### [Data provided]
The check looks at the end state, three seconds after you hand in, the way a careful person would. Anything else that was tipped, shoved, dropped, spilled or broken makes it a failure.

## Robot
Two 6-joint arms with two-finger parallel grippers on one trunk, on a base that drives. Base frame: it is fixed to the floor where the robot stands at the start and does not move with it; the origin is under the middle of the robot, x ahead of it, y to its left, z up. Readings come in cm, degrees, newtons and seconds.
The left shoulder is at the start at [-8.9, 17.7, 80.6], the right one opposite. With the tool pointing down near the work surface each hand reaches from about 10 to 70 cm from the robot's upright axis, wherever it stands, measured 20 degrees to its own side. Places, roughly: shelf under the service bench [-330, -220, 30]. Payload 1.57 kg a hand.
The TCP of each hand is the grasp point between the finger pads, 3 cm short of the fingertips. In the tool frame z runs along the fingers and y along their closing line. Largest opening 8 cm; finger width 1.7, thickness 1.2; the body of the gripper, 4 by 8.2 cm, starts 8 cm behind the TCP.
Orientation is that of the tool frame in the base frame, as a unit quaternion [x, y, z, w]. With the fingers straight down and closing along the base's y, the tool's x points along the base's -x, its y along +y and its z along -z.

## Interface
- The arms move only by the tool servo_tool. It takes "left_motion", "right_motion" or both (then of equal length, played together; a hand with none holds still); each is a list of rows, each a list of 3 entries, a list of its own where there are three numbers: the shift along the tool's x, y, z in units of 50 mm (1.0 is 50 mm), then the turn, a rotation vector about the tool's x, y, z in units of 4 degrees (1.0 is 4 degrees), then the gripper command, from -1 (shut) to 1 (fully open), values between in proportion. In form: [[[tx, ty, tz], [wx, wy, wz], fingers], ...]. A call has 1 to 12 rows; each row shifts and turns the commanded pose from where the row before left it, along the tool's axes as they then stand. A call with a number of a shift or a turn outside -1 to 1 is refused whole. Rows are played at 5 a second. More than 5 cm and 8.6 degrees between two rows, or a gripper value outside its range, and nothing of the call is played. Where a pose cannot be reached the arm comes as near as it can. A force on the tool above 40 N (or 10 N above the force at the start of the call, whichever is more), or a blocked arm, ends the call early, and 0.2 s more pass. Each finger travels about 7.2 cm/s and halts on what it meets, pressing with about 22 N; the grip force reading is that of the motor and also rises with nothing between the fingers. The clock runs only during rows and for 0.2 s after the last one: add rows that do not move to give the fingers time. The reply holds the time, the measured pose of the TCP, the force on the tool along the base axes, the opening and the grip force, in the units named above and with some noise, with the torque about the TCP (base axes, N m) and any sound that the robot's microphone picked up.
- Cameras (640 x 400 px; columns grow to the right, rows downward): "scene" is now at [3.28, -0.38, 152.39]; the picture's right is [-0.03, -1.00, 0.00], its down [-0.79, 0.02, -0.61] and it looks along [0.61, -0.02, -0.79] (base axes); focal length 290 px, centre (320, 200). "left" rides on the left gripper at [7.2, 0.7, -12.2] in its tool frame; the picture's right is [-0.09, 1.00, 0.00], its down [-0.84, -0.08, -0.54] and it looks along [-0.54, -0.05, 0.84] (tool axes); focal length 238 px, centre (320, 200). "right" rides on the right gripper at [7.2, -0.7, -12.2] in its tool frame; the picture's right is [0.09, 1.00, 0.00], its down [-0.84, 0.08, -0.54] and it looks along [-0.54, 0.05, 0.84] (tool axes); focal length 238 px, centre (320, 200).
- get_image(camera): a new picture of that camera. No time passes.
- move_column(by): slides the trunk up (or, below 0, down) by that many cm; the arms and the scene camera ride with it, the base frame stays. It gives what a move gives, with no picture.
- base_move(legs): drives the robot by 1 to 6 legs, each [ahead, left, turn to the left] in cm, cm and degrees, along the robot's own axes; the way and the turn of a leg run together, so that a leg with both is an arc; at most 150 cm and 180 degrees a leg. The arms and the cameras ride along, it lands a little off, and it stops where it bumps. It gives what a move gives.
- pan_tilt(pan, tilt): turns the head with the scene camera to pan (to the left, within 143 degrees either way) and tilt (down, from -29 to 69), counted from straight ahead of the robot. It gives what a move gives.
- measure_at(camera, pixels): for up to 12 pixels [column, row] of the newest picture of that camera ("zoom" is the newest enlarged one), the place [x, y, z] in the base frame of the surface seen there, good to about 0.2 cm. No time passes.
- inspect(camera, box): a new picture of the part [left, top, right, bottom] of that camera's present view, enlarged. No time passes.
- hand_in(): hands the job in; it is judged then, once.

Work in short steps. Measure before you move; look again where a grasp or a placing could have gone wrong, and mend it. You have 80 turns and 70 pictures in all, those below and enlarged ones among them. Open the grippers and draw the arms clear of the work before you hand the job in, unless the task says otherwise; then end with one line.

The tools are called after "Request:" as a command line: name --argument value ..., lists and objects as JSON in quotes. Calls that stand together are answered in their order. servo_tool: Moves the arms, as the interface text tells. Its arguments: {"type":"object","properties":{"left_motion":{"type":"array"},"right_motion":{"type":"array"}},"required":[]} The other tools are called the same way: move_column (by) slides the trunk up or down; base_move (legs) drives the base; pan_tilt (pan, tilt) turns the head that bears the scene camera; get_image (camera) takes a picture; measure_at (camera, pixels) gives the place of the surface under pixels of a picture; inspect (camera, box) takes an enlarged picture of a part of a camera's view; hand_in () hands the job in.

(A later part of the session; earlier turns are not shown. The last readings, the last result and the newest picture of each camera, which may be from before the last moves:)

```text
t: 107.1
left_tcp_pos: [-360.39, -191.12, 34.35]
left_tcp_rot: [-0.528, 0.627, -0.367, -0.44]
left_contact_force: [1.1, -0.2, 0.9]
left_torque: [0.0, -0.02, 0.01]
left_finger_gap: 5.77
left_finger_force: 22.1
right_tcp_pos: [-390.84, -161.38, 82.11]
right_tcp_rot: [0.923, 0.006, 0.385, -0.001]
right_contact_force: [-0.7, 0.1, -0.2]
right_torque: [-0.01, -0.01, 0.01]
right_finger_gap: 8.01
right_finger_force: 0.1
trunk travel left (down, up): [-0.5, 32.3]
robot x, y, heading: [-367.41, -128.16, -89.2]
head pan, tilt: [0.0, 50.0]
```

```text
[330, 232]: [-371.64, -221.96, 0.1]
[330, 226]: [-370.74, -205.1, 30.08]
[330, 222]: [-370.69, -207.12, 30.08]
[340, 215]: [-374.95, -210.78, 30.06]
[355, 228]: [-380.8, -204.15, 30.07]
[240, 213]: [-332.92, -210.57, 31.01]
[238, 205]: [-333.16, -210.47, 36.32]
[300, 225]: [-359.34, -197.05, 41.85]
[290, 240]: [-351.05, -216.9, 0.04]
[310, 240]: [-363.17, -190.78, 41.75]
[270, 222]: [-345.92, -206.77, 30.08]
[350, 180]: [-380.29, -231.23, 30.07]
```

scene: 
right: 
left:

### [What the exercise asks]
Exactly as written, please reproduce the lines from the first line of the data to the line containing "Two 6-joint arms", inclusive, and nothing else.

### [Result of the exercise]
The check looks at the end state, three seconds after you hand in, the way a careful person would. Anything else that was tipped, shoved, dropped, spilled or broken makes it a failure.

## Robot
Two 6-joint arms with two-finger parallel grippers on one trunk, on a base that drives. Base frame: it is fixed to the floor where the robot stands at the start and does not move with it; the origin is under the middle of the robot, x ahead of it, y to its left, z up. Readings come in cm, degrees, newtons and seconds.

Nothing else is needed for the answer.